OSHA inspectors found the owner failed to properly monitor employees and did not test the effectiveness of the ventilation system.

Federal workplace safety officials have slapped a Philadelphia gun range with more than $15,000 in fines, finding that the owner failed to protect employees from airborne lead dust.

Yuri Zalzman, owner of the business on North Percy Street called the Gun Range, did not respond to a request for comment. A message left with an attorney who has represented him in his quest to sell firearms at the facility also was not returned.

The citation for exposure to the toxic metal was issued March 23 by the U.S. Occupational Safety and Health Administration. The owner has until Monday to contest it if he chooses, agency officials said. Asked what levels of lead were measured in employees' blood, OSHA spokeswoman Leni Fortson said she could not comment because the case was still open.

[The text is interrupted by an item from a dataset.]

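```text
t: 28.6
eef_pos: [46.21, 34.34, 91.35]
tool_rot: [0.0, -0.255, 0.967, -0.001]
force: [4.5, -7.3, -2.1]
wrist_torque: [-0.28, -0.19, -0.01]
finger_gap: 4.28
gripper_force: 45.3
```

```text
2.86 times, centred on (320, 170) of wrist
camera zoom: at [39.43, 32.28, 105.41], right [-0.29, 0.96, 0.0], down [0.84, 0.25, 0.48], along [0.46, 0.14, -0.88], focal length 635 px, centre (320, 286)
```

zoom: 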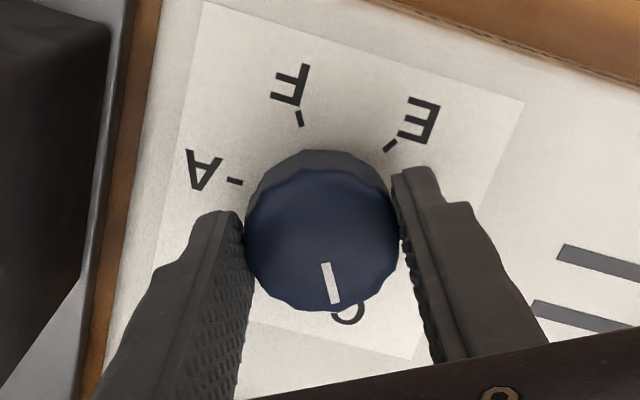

The citation, based on multiple inspections, is broken into four parts:

  1. In a Nov. 18 site visit, inspectors determined that the shooting range had not monitored employees for lead exposure. Later that month, they found that the range failed to conduct adequate air monitoring.

  2. The range failed to measure the effectiveness of its ventilation system, inspectors wrote after a Jan. 11 visit.

  3. The facility also did not properly clean its lunch table, inspectors wrote after wiping the surface during the same visit and testing the cloth for the toxic metal.

  4. Finally, the agency said the gun range did not provide employees with detailed information about lead and its health effects as required.

Lead exposure is most commonly known for the danger it poses to the developing brains of small children. At higher levels, it also poses risks to adults, potentially damaging the nervous system, kidney, and other organs.

OSHA standards require that adults exposed to lead in workplace settings be routinely tested to ensure that levels of the metal remain below 40 micrograms per deciliter of blood. For children, the U.S. Centers for Disease Control and Prevention has established a stricter benchmark of five micrograms.

Zalzman opened the Gun Range in 2010, according to a December 2015 Daily News article.

He said he averaged 12,500 customers a year, each spending an average of $85 a visit, which includes the cost of renting a gun, a lane in the shooting range, and training from staff.

The workplace-safety findings prompted dismay from Bryan Miller, head of a nonprofit that has opposed Zalzman's effort to sell guns at the facility.

"Zalzman's apparent lack of care for employees is consistent with that towards the neighborhood," said Miller, executive director of Heeding God's Call to End Gun Violence.